** BEGIN **
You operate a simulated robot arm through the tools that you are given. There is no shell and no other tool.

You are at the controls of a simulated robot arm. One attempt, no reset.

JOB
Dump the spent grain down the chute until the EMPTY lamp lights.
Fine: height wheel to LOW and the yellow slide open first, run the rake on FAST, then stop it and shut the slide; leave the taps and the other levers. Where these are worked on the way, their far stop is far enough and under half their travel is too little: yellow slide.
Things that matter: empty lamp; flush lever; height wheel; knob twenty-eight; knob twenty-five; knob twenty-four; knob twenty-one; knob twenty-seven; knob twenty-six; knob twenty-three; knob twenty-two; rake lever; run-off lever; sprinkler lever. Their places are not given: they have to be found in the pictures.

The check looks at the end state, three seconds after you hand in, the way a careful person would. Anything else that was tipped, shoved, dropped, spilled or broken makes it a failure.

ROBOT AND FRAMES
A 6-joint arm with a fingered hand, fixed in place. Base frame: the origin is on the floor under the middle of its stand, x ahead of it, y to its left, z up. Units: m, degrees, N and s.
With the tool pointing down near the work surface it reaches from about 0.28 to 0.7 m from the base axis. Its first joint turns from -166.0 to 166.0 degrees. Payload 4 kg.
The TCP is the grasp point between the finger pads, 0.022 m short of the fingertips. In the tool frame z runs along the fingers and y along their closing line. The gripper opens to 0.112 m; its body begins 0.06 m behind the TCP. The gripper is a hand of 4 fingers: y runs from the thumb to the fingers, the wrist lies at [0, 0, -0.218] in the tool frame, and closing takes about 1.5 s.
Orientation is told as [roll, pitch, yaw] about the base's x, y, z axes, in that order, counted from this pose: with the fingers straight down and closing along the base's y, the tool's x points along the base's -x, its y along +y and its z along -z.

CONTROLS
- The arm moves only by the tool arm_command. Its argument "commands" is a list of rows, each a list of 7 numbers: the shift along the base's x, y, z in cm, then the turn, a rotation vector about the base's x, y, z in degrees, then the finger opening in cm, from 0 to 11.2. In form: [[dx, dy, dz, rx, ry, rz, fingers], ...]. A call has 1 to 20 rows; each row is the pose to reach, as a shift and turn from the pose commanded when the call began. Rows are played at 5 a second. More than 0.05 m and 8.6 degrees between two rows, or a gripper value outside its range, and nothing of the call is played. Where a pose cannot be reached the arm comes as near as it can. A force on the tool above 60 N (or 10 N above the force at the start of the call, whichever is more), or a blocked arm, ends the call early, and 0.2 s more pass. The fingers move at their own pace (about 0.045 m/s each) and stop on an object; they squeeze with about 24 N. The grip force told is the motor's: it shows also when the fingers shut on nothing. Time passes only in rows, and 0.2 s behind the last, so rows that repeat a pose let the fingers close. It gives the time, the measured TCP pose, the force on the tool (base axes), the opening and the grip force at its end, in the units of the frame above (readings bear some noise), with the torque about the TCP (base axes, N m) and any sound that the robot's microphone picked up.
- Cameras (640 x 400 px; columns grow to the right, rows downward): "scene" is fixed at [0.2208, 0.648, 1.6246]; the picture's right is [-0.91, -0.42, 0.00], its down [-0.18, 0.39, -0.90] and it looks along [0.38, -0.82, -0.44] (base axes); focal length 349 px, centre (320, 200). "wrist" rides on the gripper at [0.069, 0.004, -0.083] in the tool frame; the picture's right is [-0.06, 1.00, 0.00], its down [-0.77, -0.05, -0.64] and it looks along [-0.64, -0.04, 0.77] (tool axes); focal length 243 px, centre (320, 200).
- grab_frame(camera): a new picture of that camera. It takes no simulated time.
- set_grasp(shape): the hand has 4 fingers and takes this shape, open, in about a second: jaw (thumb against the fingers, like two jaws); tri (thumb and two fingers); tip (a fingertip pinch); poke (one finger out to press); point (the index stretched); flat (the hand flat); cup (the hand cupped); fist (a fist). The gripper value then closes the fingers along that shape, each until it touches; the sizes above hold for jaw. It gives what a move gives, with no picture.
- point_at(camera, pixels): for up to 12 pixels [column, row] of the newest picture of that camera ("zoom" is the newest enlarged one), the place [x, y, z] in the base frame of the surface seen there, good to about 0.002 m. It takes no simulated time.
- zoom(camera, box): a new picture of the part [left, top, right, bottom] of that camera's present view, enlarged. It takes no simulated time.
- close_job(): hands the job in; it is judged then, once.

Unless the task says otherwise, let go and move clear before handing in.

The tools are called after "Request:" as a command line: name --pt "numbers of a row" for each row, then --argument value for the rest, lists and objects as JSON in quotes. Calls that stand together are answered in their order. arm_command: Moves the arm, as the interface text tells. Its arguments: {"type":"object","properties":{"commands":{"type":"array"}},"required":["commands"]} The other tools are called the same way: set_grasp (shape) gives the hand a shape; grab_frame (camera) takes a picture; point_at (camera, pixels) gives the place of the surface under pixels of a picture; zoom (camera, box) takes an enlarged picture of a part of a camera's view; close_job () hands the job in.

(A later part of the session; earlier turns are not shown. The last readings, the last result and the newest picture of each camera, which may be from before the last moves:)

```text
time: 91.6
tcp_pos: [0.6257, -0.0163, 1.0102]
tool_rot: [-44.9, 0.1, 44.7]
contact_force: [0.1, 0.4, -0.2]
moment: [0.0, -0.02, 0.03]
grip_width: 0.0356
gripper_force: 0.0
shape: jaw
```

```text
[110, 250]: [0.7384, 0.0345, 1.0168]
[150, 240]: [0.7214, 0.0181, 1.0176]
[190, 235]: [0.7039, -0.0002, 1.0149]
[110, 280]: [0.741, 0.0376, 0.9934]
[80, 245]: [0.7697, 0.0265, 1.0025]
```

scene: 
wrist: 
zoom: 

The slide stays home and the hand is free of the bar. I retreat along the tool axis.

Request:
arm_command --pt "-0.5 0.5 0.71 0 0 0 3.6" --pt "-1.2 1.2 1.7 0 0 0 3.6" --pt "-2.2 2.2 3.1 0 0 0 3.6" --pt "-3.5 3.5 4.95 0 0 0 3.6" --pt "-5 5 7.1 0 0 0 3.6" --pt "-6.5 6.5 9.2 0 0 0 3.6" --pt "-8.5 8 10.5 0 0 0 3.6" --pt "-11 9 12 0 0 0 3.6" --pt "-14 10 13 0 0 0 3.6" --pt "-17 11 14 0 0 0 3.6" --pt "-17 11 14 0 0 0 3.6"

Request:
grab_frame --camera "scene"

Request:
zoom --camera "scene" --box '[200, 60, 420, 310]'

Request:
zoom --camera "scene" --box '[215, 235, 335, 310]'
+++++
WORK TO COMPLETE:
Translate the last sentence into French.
** END **
WORK TO COMPLETE:
Your task is to collect every line above that contains the word "before".

TASK OUTPUT:
Unless the task says otherwise, let go and move clear before handing in.
(A later part of the session; earlier turns are not shown. The last readings, the last result and the newest picture of each camera, which may be from before the last moves:)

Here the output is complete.